Dr. Joe R. Tafoya
Assistant Professor of Political Science
DePaul University, Chicago
Hola!
Yo soy Joe R. Tafoya from East Los Angeles, California where I was raised by a community of immigrants.
My involvement in the student movement for immigrant rights in 2006 led me to be the first in my family to go to college. I earned a Ph.D. from the University of Texas at Austin where I specialized in American politics, public policy, and research methods.
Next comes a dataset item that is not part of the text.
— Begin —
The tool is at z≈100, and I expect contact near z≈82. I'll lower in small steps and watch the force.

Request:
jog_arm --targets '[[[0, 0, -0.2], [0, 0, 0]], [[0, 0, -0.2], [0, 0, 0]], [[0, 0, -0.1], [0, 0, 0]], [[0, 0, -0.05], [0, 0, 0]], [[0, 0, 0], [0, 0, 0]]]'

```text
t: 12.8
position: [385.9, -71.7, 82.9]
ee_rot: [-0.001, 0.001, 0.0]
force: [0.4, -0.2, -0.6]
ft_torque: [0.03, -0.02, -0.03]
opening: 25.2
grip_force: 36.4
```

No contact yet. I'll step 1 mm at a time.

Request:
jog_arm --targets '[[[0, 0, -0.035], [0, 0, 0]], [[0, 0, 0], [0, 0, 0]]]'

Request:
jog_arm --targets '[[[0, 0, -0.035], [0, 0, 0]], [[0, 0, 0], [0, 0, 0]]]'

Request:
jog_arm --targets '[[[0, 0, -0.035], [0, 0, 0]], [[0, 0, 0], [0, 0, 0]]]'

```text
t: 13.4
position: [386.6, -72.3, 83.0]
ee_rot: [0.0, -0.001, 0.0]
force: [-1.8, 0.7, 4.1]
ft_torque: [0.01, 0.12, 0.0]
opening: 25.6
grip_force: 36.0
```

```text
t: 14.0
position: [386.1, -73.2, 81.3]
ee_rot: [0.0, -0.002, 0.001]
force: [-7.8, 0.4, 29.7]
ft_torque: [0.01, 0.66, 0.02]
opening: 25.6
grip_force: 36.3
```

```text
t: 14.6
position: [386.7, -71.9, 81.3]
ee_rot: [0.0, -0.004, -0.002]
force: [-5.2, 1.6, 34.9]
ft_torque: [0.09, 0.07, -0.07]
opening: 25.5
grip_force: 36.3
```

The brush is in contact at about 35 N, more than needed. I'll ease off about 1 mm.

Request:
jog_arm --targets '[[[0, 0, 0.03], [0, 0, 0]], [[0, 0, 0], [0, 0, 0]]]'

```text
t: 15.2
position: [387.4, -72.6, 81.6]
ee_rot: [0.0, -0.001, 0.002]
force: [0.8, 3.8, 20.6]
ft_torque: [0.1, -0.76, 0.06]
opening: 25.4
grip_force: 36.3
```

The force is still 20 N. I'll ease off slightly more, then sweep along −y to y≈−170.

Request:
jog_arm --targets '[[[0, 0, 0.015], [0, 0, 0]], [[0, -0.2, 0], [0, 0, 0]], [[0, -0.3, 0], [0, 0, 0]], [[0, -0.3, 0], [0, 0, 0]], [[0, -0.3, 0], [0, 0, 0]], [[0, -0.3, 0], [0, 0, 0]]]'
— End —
My research is organized around the dual outcomes of Latino population growth in the United States: Latino political empowerment and anti-immigrant/anti-Latino racism. Within growing Latino communities, opportunities for political engagement and representation in elected office are advancing community interests and improving quality of life. Simultaneously, Latino population growth is alarming conservatives who respond with opposition to immigrants and limiting the right to vote for people of color. My research unites these dual conditions to be able to say more about what it means to be American in an age of social transformation. How might Latinos challenge racist notions like the Great Replacement Theory? My research explores opportunities for Latino political engagement and attitudes towards immigrants by the American public.
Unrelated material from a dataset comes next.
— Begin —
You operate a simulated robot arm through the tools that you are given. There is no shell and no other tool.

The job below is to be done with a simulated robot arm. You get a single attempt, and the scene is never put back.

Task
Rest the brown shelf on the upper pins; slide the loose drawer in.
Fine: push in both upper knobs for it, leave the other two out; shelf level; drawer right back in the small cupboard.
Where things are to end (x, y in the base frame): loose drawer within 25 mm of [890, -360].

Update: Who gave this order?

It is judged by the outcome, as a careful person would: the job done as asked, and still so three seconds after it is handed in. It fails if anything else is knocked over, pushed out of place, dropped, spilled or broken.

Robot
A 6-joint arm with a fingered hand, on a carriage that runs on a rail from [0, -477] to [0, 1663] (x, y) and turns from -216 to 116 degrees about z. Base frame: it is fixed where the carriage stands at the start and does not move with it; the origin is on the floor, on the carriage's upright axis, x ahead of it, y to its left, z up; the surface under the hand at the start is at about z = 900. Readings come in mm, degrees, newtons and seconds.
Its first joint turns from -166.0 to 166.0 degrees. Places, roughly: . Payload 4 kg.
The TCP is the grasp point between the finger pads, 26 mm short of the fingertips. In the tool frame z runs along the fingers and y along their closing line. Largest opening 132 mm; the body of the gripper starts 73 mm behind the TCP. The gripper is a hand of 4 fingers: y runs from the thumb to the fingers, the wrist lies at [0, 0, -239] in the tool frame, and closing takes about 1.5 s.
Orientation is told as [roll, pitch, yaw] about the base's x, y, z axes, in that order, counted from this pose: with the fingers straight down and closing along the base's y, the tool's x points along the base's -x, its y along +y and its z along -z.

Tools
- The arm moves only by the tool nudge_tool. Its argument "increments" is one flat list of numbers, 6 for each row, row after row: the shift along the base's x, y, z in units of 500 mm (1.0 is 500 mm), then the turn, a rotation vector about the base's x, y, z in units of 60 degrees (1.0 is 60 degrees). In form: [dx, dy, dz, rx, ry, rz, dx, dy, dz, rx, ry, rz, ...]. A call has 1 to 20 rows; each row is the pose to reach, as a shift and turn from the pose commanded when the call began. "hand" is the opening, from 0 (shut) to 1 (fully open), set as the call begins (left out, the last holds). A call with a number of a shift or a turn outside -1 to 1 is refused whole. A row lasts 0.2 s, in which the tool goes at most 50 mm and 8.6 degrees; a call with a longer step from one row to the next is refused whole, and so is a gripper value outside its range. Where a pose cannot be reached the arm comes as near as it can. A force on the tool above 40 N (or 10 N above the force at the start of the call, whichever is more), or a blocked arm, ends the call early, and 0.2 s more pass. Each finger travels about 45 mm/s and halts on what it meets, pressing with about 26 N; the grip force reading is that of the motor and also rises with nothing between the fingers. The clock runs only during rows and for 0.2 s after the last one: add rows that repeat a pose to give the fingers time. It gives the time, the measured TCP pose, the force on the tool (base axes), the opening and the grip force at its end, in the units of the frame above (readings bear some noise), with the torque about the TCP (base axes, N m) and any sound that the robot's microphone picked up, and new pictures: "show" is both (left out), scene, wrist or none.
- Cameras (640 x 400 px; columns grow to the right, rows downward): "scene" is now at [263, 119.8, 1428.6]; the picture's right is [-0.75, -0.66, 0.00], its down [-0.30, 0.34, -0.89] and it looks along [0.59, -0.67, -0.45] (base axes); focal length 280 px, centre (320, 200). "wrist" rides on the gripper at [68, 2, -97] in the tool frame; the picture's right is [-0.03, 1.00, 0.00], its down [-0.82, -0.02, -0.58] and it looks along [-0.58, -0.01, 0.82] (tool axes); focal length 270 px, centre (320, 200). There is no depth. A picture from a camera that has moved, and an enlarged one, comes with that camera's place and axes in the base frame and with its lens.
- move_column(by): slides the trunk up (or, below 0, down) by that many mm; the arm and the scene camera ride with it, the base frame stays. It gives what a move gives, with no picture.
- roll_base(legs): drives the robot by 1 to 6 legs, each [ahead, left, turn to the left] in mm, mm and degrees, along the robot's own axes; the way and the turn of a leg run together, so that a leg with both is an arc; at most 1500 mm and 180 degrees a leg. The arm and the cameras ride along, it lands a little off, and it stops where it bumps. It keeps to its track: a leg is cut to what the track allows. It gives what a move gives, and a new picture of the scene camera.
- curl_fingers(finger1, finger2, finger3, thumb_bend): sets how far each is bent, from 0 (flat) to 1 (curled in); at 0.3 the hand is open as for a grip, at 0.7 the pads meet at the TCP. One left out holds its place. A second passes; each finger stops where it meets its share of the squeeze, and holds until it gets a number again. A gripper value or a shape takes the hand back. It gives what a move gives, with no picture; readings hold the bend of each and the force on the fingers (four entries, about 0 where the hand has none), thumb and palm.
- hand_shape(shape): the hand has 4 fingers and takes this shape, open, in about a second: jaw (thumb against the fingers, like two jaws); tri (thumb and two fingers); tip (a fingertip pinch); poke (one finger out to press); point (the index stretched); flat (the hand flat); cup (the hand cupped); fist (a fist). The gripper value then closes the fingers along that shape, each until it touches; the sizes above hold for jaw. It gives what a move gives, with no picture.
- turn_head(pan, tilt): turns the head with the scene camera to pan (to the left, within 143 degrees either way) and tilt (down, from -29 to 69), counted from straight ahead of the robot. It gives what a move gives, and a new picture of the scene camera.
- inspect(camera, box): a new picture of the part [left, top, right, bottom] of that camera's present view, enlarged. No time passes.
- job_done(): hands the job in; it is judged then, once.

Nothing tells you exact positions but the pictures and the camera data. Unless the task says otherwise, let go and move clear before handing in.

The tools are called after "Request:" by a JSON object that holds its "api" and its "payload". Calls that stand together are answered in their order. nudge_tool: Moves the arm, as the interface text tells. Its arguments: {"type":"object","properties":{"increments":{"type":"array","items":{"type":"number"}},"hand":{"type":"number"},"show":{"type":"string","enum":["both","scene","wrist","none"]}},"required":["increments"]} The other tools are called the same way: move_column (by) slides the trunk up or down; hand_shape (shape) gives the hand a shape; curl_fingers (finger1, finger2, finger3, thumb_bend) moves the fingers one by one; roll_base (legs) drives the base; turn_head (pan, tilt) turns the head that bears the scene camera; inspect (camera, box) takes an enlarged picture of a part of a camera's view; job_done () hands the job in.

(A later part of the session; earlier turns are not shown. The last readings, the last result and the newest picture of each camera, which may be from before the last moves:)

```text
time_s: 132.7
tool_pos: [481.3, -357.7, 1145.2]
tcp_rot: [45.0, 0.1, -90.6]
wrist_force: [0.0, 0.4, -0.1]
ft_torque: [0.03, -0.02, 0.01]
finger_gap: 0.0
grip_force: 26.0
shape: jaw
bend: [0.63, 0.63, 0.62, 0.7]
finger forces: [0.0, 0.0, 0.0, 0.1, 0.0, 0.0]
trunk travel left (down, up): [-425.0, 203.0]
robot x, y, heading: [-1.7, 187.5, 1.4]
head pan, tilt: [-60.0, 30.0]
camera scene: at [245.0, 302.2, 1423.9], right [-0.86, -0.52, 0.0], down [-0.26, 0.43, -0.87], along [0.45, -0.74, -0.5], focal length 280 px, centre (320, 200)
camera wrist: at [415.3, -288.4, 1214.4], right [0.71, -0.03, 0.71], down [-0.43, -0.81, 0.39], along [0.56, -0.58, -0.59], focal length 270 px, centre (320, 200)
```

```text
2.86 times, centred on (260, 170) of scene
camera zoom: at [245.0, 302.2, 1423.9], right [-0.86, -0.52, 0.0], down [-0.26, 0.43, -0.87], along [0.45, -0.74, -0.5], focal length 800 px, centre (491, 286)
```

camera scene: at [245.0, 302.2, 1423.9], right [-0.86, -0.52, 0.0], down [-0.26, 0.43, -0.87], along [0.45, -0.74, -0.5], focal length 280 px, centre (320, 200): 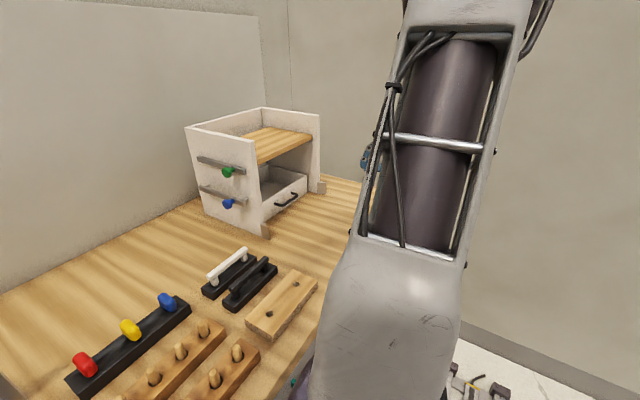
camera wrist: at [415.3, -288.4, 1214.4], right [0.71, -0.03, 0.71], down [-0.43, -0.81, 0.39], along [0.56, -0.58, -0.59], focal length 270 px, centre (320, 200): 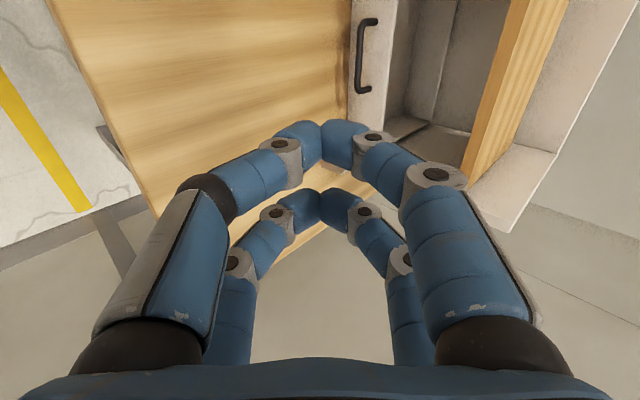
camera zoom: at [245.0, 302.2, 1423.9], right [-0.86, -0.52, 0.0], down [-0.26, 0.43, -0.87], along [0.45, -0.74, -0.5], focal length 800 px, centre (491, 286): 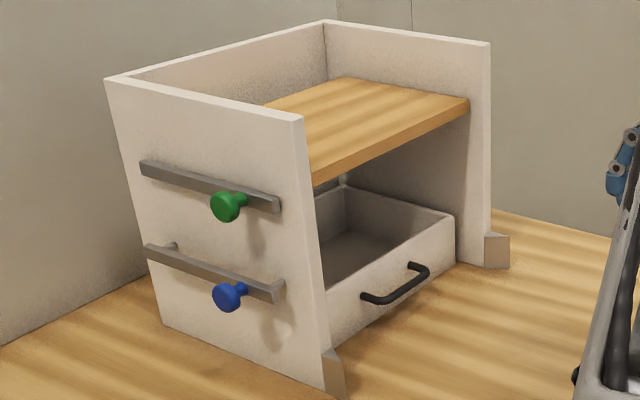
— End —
My teaching is focused on the dignity of individuals, their relationship to complex institutional designs, and using evidence to identify opportunities for social progress. My course offerings organize my pedagogical approach into two streams:
Political Culture
LSP200: Race, Power, Resistance - foundational and contemporary perspectives shaping movements for racial justice.
PSC212: Latino Politics - identity formation and political mobilization of this country’s largest minority group.
PSC226: Latino Political Behavior - empirical evidence on whether Latinos affirm or redefine what it means to be American.
Research Methodology
PSC200: Political Inquiry - what is political science? and fundamentals of social science research.
PSC205: Statistics for the Social Sciences - students learn the fundamentals of quantitative research and statistical computing.
PSC327: Public Opinion - polling of the public, election returns, and students learn to conduct investigations.